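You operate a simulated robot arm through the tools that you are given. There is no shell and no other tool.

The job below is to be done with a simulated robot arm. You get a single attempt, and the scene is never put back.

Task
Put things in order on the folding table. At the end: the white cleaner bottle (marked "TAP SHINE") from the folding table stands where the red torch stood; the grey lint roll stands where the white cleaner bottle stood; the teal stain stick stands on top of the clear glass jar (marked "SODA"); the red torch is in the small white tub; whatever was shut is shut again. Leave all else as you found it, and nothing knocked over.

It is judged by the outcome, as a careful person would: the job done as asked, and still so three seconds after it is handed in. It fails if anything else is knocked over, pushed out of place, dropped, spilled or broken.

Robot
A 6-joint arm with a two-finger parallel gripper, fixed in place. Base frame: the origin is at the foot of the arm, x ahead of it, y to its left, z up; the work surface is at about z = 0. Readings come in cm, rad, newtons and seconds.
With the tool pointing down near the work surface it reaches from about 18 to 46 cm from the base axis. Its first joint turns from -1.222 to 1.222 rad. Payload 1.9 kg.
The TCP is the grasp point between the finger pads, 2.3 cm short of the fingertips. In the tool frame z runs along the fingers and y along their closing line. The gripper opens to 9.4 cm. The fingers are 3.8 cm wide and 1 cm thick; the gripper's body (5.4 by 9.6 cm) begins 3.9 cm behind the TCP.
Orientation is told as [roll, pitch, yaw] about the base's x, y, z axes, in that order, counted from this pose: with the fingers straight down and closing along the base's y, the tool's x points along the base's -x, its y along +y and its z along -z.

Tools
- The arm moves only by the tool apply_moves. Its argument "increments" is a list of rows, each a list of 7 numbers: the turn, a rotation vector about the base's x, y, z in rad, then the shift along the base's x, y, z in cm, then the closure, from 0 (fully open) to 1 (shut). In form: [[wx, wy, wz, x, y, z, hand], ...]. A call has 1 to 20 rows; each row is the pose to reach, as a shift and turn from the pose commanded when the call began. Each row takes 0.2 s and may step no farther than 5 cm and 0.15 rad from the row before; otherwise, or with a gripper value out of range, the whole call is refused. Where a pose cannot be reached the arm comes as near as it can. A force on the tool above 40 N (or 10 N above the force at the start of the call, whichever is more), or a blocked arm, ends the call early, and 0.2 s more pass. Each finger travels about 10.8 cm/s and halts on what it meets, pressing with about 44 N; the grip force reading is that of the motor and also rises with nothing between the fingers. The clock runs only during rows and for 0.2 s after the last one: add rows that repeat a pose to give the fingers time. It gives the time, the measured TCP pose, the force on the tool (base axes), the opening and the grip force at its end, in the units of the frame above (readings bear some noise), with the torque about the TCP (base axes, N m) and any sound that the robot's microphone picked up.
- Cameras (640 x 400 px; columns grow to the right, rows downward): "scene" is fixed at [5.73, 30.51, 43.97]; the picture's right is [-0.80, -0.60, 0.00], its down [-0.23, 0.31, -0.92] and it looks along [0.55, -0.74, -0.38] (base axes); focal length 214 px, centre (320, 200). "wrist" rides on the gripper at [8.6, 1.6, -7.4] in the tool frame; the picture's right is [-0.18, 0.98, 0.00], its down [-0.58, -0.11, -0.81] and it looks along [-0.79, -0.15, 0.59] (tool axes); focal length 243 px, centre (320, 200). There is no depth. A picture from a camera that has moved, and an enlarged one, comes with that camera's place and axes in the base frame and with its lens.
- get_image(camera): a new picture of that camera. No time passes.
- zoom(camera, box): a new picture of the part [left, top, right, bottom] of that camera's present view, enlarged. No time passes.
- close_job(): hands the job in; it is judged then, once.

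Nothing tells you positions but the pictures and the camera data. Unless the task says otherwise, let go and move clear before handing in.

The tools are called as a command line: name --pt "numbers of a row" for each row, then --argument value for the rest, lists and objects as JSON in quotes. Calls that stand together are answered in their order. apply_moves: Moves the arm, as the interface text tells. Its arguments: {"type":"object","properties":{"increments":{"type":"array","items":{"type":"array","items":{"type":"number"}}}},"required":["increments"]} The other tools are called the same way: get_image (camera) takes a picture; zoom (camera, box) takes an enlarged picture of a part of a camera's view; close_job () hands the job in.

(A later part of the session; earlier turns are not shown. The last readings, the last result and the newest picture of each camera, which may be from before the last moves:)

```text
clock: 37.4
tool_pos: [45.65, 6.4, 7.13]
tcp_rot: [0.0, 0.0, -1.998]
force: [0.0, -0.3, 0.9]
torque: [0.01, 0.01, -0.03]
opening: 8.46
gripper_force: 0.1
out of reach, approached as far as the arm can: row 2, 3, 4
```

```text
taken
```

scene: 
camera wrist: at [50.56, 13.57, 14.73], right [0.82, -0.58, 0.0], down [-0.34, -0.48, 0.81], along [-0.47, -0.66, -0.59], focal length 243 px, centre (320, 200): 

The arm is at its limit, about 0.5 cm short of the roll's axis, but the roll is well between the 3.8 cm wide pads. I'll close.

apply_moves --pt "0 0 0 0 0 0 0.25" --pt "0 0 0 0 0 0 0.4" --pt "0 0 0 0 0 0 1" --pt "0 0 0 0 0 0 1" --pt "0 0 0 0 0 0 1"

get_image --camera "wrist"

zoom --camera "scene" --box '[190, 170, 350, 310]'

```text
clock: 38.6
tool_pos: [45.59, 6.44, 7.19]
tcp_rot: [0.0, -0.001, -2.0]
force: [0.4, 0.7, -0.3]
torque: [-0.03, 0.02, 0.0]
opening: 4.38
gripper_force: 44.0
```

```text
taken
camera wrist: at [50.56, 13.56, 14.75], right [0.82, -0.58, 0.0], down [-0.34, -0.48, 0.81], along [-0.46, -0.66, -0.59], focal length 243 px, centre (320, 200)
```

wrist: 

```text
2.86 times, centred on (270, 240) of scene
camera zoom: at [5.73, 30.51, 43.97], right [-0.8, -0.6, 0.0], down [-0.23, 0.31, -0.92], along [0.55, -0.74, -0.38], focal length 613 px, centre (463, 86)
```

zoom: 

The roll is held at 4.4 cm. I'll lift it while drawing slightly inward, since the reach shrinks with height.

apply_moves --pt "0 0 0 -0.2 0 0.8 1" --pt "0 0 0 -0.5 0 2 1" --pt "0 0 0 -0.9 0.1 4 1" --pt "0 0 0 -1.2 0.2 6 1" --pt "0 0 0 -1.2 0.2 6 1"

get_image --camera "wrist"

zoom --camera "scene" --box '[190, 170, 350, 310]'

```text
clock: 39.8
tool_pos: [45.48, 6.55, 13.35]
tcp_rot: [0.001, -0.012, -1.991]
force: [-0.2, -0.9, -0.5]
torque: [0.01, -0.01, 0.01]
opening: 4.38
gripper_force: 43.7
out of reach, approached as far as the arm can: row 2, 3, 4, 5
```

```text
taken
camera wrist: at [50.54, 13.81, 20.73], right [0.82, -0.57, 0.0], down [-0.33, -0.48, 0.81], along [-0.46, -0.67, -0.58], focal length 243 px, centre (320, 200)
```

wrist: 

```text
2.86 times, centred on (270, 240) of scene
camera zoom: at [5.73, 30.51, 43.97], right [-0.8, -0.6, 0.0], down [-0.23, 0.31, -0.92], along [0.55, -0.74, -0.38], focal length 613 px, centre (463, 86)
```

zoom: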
────────
## THE EXERCISE
Extract the listing in its entirety, matching it exactly.

## EXERCISE OUTPUT
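You operate a simulated robot arm through the tools that you are given. There is no shell and no other tool.

The job below is to be done with a simulated robot arm. You get a single attempt, and the scene is never put back.

Task
Put things in order on the folding table. At the end: the white cleaner bottle (marked "TAP SHINE") from the folding table stands where the red torch stood; the grey lint roll stands where the white cleaner bottle stood; the teal stain stick stands on top of the clear glass jar (marked "SODA"); the red torch is in the small white tub; whatever was shut is shut again. Leave all else as you found it, and nothing knocked over.

It is judged by the outcome, as a careful person would: the job done as asked, and still so three seconds after it is handed in. It fails if anything else is knocked over, pushed out of place, dropped, spilled or broken.

Robot
A 6-joint arm with a two-finger parallel gripper, fixed in place. Base frame: the origin is at the foot of the arm, x ahead of it, y to its left, z up; the work surface is at about z = 0. Readings come in cm, rad, newtons and seconds.
With the tool pointing down near the work surface it reaches from about 18 to 46 cm from the base axis. Its first joint turns from -1.222 to 1.222 rad. Payload 1.9 kg.
The TCP is the grasp point between the finger pads, 2.3 cm short of the fingertips. In the tool frame z runs along the fingers and y along their closing line. The gripper opens to 9.4 cm. The fingers are 3.8 cm wide and 1 cm thick; the gripper's body (5.4 by 9.6 cm) begins 3.9 cm behind the TCP.
Orientation is told as [roll, pitch, yaw] about the base's x, y, z axes, in that order, counted from this pose: with the fingers straight down and closing along the base's y, the tool's x points along the base's -x, its y along +y and its z along -z.

Tools
- The arm moves only by the tool apply_moves. Its argument "increments" is a list of rows, each a list of 7 numbers: the turn, a rotation vector about the base's x, y, z in rad, then the shift along the base's x, y, z in cm, then the closure, from 0 (fully open) to 1 (shut). In form: [[wx, wy, wz, x, y, z, hand], ...]. A call has 1 to 20 rows; each row is the pose to reach, as a shift and turn from the pose commanded when the call began. Each row takes 0.2 s and may step no farther than 5 cm and 0.15 rad from the row before; otherwise, or with a gripper value out of range, the whole call is refused. Where a pose cannot be reached the arm comes as near as it can. A force on the tool above 40 N (or 10 N above the force at the start of the call, whichever is more), or a blocked arm, ends the call early, and 0.2 s more pass. Each finger travels about 10.8 cm/s and halts on what it meets, pressing with about 44 N; the grip force reading is that of the motor and also rises with nothing between the fingers. The clock runs only during rows and for 0.2 s after the last one: add rows that repeat a pose to give the fingers time. It gives the time, the measured TCP pose, the force on the tool (base axes), the opening and the grip force at its end, in the units of the frame above (readings bear some noise), with the torque about the TCP (base axes, N m) and any sound that the robot's microphone picked up.
- Cameras (640 x 400 px; columns grow to the right, rows downward): "scene" is fixed at [5.73, 30.51, 43.97]; the picture's right is [-0.80, -0.60, 0.00], its down [-0.23, 0.31, -0.92] and it looks along [0.55, -0.74, -0.38] (base axes); focal length 214 px, centre (320, 200). "wrist" rides on the gripper at [8.6, 1.6, -7.4] in the tool frame; the picture's right is [-0.18, 0.98, 0.00], its down [-0.58, -0.11, -0.81] and it looks along [-0.79, -0.15, 0.59] (tool axes); focal length 243 px, centre (320, 200). There is no depth. A picture from a camera that has moved, and an enlarged one, comes with that camera's place and axes in the base frame and with its lens.
- get_image(camera): a new picture of that camera. No time passes.
- zoom(camera, box): a new picture of the part [left, top, right, bottom] of that camera's present view, enlarged. No time passes.
- close_job(): hands the job in; it is judged then, once.

Nothing tells you positions but the pictures and the camera data. Unless the task says otherwise, let go and move clear before handing in.

The tools are called as a command line: name --pt "numbers of a row" for each row, then --argument value for the rest, lists and objects as JSON in quotes. Calls that stand together are answered in their order. apply_moves: Moves the arm, as the interface text tells. Its arguments: {"type":"object","properties":{"increments":{"type":"array","items":{"type":"array","items":{"type":"number"}}}},"required":["increments"]} The other tools are called the same way: get_image (camera) takes a picture; zoom (camera, box) takes an enlarged picture of a part of a camera's view; close_job () hands the job in.

(A later part of the session; earlier turns are not shown. The last readings, the last result and the newest picture of each camera, which may be from before the last moves:)

```text
clock: 37.4
tool_pos: [45.65, 6.4, 7.13]
tcp_rot: [0.0, 0.0, -1.998]
force: [0.0, -0.3, 0.9]
torque: [0.01, 0.01, -0.03]
opening: 8.46
gripper_force: 0.1
out of reach, approached as far as the arm can: row 2, 3, 4
```

```text
taken
```

scene: 
camera wrist: at [50.56, 13.57, 14.73], right [0.82, -0.58, 0.0], down [-0.34, -0.48, 0.81], along [-0.47, -0.66, -0.59], focal length 243 px, centre (320, 200): 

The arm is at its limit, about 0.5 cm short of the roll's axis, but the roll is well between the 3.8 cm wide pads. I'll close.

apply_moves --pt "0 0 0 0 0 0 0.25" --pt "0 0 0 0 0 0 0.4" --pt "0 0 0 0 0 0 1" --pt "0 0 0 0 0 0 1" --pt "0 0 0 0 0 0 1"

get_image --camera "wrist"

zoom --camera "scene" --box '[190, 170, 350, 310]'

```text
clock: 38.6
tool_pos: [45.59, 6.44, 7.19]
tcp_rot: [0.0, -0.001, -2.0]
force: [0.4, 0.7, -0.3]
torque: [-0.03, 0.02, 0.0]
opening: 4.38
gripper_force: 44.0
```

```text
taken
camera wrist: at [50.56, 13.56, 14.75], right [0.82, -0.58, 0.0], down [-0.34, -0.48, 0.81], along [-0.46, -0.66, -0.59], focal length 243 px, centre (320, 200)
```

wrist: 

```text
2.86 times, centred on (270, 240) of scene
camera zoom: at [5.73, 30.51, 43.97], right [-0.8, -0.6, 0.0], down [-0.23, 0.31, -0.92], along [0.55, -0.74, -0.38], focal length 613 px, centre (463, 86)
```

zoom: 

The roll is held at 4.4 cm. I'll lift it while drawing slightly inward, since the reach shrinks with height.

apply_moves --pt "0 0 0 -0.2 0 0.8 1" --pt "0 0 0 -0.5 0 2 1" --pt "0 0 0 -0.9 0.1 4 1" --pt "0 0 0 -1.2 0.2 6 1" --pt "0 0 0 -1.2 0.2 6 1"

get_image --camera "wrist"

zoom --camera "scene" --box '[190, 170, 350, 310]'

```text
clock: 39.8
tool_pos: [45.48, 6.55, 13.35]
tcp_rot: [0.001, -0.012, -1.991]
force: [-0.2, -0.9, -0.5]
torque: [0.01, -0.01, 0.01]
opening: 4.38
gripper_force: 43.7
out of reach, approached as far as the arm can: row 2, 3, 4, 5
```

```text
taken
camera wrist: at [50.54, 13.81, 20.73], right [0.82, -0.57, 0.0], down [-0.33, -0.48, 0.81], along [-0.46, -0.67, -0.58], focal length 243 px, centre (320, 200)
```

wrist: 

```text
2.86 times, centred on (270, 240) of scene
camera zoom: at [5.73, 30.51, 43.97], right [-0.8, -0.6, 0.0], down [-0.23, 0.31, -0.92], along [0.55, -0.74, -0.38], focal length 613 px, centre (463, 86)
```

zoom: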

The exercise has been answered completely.